**AIM:** Return the whole listing exactly as it stands.

--- Start ---

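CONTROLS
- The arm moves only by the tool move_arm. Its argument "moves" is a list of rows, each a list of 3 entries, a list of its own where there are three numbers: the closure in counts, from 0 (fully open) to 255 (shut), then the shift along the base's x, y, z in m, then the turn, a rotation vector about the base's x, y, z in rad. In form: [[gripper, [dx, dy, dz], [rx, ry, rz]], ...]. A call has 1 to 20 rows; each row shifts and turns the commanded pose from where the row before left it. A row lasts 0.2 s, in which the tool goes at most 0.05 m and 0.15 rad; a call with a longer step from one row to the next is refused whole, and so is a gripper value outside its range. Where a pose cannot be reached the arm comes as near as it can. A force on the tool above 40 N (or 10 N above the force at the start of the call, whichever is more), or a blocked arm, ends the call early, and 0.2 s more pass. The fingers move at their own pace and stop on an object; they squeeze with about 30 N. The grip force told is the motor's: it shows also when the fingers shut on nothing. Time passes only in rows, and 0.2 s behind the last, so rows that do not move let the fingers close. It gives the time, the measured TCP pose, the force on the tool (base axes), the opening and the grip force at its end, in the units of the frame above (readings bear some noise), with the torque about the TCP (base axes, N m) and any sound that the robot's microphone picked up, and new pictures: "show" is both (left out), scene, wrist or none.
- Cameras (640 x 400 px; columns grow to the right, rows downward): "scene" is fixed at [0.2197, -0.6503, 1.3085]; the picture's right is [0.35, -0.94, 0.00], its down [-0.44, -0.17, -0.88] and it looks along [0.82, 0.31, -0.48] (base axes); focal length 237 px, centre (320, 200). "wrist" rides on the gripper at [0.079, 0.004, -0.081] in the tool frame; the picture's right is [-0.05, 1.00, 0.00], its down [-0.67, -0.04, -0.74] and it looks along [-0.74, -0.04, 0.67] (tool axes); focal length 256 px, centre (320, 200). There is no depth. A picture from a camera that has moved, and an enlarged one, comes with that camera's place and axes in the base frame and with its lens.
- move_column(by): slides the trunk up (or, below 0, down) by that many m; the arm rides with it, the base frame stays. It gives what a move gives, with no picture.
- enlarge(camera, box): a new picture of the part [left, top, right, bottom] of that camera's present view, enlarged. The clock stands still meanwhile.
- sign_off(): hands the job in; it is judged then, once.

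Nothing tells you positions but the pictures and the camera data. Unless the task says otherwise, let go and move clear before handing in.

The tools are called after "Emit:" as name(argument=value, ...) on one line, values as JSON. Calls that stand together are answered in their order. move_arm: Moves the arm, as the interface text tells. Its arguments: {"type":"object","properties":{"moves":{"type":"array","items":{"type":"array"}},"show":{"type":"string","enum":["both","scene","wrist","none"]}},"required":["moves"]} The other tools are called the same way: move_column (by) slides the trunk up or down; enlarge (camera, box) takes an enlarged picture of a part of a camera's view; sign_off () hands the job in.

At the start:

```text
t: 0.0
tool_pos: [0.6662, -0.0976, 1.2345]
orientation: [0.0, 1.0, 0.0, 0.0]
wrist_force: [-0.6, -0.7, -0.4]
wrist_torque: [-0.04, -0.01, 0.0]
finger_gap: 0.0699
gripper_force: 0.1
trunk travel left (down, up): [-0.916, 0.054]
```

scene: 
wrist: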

--- End ---

**RESPONSE TO THE EXERCISE:**
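CONTROLS
- The arm moves only by the tool move_arm. Its argument "moves" is a list of rows, each a list of 3 entries, a list of its own where there are three numbers: the closure in counts, from 0 (fully open) to 255 (shut), then the shift along the base's x, y, z in m, then the turn, a rotation vector about the base's x, y, z in rad. In form: [[gripper, [dx, dy, dz], [rx, ry, rz]], ...]. A call has 1 to 20 rows; each row shifts and turns the commanded pose from where the row before left it. A row lasts 0.2 s, in which the tool goes at most 0.05 m and 0.15 rad; a call with a longer step from one row to the next is refused whole, and so is a gripper value outside its range. Where a pose cannot be reached the arm comes as near as it can. A force on the tool above 40 N (or 10 N above the force at the start of the call, whichever is more), or a blocked arm, ends the call early, and 0.2 s more pass. The fingers move at their own pace and stop on an object; they squeeze with about 30 N. The grip force told is the motor's: it shows also when the fingers shut on nothing. Time passes only in rows, and 0.2 s behind the last, so rows that do not move let the fingers close. It gives the time, the measured TCP pose, the force on the tool (base axes), the opening and the grip force at its end, in the units of the frame above (readings bear some noise), with the torque about the TCP (base axes, N m) and any sound that the robot's microphone picked up, and new pictures: "show" is both (left out), scene, wrist or none.
- Cameras (640 x 400 px; columns grow to the right, rows downward): "scene" is fixed at [0.2197, -0.6503, 1.3085]; the picture's right is [0.35, -0.94, 0.00], its down [-0.44, -0.17, -0.88] and it looks along [0.82, 0.31, -0.48] (base axes); focal length 237 px, centre (320, 200). "wrist" rides on the gripper at [0.079, 0.004, -0.081] in the tool frame; the picture's right is [-0.05, 1.00, 0.00], its down [-0.67, -0.04, -0.74] and it looks along [-0.74, -0.04, 0.67] (tool axes); focal length 256 px, centre (320, 200). There is no depth. A picture from a camera that has moved, and an enlarged one, comes with that camera's place and axes in the base frame and with its lens.
- move_column(by): slides the trunk up (or, below 0, down) by that many m; the arm rides with it, the base frame stays. It gives what a move gives, with no picture.
- enlarge(camera, box): a new picture of the part [left, top, right, bottom] of that camera's present view, enlarged. The clock stands still meanwhile.
- sign_off(): hands the job in; it is judged then, once.

Nothing tells you positions but the pictures and the camera data. Unless the task says otherwise, let go and move clear before handing in.

The tools are called after "Emit:" as name(argument=value, ...) on one line, values as JSON. Calls that stand together are answered in their order. move_arm: Moves the arm, as the interface text tells. Its arguments: {"type":"object","properties":{"moves":{"type":"array","items":{"type":"array"}},"show":{"type":"string","enum":["both","scene","wrist","none"]}},"required":["moves"]} The other tools are called the same way: move_column (by) slides the trunk up or down; enlarge (camera, box) takes an enlarged picture of a part of a camera's view; sign_off () hands the job in.

At the start:

```text
t: 0.0
tool_pos: [0.6662, -0.0976, 1.2345]
orientation: [0.0, 1.0, 0.0, 0.0]
wrist_force: [-0.6, -0.7, -0.4]
wrist_torque: [-0.04, -0.01, 0.0]
finger_gap: 0.0699
gripper_force: 0.1
trunk travel left (down, up): [-0.916, 0.054]
```

scene: 
wrist: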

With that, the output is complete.